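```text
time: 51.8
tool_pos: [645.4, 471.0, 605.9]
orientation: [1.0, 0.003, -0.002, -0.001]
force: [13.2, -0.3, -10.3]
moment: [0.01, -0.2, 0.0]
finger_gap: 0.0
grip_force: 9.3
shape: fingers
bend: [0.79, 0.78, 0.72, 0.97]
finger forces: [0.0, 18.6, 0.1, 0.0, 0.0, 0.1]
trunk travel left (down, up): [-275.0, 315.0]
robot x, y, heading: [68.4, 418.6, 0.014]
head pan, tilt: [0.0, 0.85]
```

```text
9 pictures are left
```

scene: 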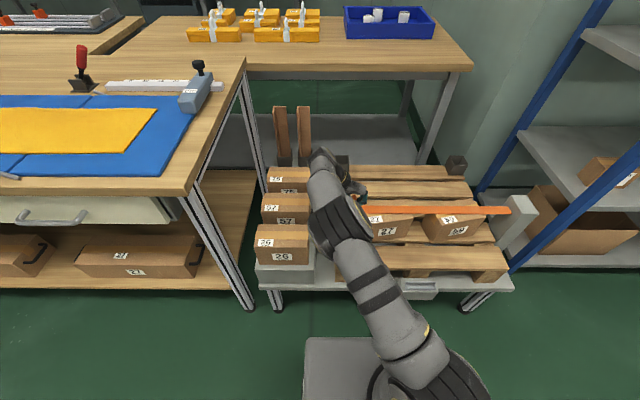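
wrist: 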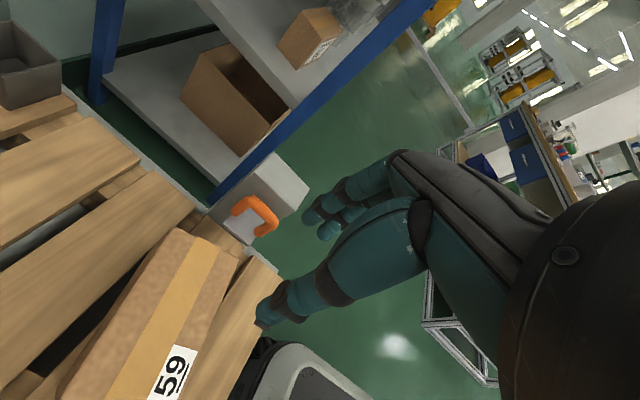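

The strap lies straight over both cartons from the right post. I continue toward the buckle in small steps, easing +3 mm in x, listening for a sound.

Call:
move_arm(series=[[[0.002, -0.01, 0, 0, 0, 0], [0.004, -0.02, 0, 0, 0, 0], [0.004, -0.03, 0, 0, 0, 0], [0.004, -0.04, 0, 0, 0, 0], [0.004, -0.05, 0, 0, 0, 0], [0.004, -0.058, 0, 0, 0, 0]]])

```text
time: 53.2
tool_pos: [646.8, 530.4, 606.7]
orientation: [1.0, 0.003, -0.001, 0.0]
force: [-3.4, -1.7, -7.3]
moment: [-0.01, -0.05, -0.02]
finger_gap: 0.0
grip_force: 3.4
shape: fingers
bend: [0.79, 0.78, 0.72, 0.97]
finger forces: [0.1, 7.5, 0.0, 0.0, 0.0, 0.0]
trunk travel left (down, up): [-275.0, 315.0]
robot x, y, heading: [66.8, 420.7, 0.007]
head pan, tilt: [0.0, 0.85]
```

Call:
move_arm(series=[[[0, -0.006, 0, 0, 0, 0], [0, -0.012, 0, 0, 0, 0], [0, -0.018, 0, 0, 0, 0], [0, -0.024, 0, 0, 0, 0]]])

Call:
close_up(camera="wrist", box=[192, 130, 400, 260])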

§ §

Transcribe the full listing above exactly as it stands, minus the pictures.

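```text
time: 51.8
tool_pos: [645.4, 471.0, 605.9]
orientation: [1.0, 0.003, -0.002, -0.001]
force: [13.2, -0.3, -10.3]
moment: [0.01, -0.2, 0.0]
finger_gap: 0.0
grip_force: 9.3
shape: fingers
bend: [0.79, 0.78, 0.72, 0.97]
finger forces: [0.0, 18.6, 0.1, 0.0, 0.0, 0.1]
trunk travel left (down, up): [-275.0, 315.0]
robot x, y, heading: [68.4, 418.6, 0.014]
head pan, tilt: [0.0, 0.85]
```

```text
9 pictures are left
```

scene: 
wrist: 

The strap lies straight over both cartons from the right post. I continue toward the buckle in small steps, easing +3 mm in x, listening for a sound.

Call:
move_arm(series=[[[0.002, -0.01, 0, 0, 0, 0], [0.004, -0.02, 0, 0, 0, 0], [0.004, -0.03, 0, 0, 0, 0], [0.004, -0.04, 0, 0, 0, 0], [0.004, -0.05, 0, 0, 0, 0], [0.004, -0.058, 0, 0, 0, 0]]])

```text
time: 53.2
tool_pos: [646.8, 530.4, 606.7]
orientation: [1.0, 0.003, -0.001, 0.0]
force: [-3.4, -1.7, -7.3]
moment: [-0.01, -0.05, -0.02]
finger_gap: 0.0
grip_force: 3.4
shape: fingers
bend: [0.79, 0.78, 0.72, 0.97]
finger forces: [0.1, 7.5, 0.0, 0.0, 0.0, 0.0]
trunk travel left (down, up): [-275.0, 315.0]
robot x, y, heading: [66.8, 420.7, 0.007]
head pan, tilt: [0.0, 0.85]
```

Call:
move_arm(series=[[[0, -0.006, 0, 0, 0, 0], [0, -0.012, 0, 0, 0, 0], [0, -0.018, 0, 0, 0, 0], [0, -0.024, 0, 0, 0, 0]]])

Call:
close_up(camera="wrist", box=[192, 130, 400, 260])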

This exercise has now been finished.